North Medford’s Taylor Schmidt fires a pitch during a state-playoff game on Friday. - Denise Baratta

Black Tornado races into semis

It was a play that Jenna Stevens has made thousands of times, yet never in a situation quite like this one.

On a scorching day when no fielding plays proved routine, the shortstop cradled the ball in her mitt, stood erect and fired across the dirt infield. When the ball landed securely in the glove of teammate Tejay Schmidt, Stevens leaped into the air and let out a sigh equal parts joy and relief.

Stevens' clutch defensive play closed the door on a late Oregon City rally and lifted the North Medford softball team into the state semifinals for the first time since its championship season of 2002. The Black Tornado won its sixth straight game, holding on for a 2-1 victory in the Class 6A quarterfinals at North Medford High on Friday.

"There's never a time when I don't want the ball," said Stevens, who two innings earlier had mishandled a seemingly innocent ground ball. "Defense is definitely my favorite part of the game, so I love being out there in those kinds of situations."

North Medford (24-5) will visit Pacific Conference champion McMinnville (25-4) in the 6A semifinals on Tuesday. McMinnville defeated Clackamas 4-0 on Friday. Sunset (23-6) and South Salem (23-6) will meet in the other semifinal.

"It's not like we expected to be here, necessarily," North Medford coach Mike Mayben said. "But we believed we could get here.

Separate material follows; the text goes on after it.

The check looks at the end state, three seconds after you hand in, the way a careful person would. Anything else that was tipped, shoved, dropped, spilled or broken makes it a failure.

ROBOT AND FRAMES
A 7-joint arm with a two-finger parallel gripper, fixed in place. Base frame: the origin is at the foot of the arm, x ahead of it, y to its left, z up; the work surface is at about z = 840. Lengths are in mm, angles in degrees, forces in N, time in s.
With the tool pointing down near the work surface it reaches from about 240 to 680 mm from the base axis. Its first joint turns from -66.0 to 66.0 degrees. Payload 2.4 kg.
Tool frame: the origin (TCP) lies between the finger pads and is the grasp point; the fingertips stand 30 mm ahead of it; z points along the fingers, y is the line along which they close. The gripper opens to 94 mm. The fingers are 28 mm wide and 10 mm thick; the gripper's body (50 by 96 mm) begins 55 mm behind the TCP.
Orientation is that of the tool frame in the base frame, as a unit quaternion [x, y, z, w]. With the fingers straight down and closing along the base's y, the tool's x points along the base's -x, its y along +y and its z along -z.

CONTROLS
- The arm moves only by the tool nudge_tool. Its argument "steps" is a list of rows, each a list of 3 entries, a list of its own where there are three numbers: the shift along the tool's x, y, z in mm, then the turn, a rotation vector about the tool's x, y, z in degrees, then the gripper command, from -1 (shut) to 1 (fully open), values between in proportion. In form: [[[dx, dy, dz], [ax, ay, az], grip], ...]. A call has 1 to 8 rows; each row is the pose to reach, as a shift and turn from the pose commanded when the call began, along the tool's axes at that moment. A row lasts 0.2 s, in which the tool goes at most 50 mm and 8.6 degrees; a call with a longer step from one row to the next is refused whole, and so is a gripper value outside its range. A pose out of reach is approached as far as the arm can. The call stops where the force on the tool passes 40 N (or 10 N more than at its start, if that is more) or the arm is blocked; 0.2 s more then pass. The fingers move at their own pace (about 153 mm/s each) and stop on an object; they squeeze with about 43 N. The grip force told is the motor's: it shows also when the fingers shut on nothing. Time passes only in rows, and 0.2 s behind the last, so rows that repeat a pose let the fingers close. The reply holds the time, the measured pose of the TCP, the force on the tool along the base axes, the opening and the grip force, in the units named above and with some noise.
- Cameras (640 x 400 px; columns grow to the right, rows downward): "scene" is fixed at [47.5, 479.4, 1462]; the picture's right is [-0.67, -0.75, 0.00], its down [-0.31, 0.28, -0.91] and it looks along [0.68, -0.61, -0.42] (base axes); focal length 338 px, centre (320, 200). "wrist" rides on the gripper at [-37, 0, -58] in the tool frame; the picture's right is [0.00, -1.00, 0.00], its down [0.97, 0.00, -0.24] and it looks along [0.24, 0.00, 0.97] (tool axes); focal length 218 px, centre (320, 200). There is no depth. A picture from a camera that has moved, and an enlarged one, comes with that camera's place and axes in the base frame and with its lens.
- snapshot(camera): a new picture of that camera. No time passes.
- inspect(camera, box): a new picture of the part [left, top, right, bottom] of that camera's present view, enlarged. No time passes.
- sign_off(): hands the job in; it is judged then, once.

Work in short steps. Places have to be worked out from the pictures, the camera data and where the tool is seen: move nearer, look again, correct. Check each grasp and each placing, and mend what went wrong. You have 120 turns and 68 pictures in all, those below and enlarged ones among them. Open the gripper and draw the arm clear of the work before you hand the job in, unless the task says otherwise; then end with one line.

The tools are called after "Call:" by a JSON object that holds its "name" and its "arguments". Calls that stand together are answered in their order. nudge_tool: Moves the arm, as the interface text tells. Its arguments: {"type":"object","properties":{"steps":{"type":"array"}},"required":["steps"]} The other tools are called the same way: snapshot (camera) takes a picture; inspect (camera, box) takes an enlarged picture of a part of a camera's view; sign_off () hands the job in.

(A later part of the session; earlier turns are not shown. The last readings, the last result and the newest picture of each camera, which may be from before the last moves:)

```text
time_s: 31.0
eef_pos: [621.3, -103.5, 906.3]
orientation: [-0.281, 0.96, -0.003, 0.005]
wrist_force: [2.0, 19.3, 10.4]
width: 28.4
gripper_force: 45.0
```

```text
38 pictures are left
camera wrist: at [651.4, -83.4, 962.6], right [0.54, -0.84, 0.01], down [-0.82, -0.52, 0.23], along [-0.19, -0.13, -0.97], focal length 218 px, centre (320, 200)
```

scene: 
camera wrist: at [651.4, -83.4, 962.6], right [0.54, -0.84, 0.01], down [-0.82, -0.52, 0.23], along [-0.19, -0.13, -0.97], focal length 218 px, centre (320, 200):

To get this far, you've got to be a little bit lucky and a lot of good."

Oregon City (20-6) had rallied late to win both of its playoff contests, so when the Pioneers scored once in the sixth to close the margin to 2-1 and then put the tying and go-ahead runs on base in the seventh, there was ample reason to question the outcome.

"It was a little bit scary," Stevens admitted. "But we have a lot of confidence in ourselves and we know we can get it done when we need to."

"We tend to put a little bit of pressure on ourselves," she added, "but we needed that situation because the rest of the playoffs could be like this and we need the experience of having tight ballgames in the late innings."

It was just the second one-run victory for the Tornado this season.

"These kids have so much heart," Mayben said. "They believe in themselves, but more than that, they've worked really hard. They've played all summer together. They believe in each other. Those things make this a special group and make this run special."

Southwest Conference player of the year Taylor Schmidt (23-5) was not as dominant as she has been at other times this season, allowing eight hits and striking out four. But she came up large at the biggest moments, stranding 11 Pioneer runners, including five in the final three innings.

Aided by a trio of Tornado errors, Oregon City had baserunners in six of the seven innings. But Schmidt pitched out of bases-loaded jams in the first and third innings to keep the game scoreless.

"She's a competitor," Mayben said of Schmidt. "She is the heart of the team in the circle and that means a lot. Even when she's on an off day, her teammates aren't going to see it and she's going to compete."

The Black Tornado got its only runs in the fifth thanks to two of Oregon City's four errors. Stevens started the rally with a one-out single to right field. McKenna Storey laid down a nearly perfect drag bunt, which Oregon City pitcher McKenzie Marshall fielded but hurried her throw. It was questionable whether the speedy Storey would have beaten a good throw, but Marshall's toss was high and off the glove of Kate Schimmel into foul territory. Stevens saw the ball get away and made a mad dash for home, breaking the scoreless tie, while Storey raced all the way to third.

"I was just trying to get on base and move her over," Storey said. "The first baseman was pretty far back, so I figured I'd drop one down and move her over.

"We have a lot of really fast girls and a lot of other girls who can slap and bunt. We use that to our advantage as much as we can."

Storey scored what proved to be the winning run two batters later when Pioneer shortstop Taylor Belmont bobbled a grounder by Amanda Wolfe and failed to record the third out of the inning.

Oregon City closed the gap in the sixth on a double by Belmont and singles by Marshall and Haley Raburn. But Taylor Schmidt got Victoria Hubbard to hit a weak pop-up for the final out.

The Pioneers mounted one final threat in the seventh on singles by Rachel Roberts and Belmont. But with the tying run just 60 feet away, Schmidt got Regan Drake to ground out to Stevens to end the contest.

"We've come a long way since last year and it wasn't like we have a bunch of new girls," Stevens said. "We feel like we deserve this, because we worked really hard."

Oregon City 000 001 0 — 1 8 4

North Medford 000 020 x — 2 6 3

Marshall and Strong; Ta. Schmidt and Wolfe. W — Ta. Schmidt (23-5). L — Marshall (20-6). 2B — OC: Belmont.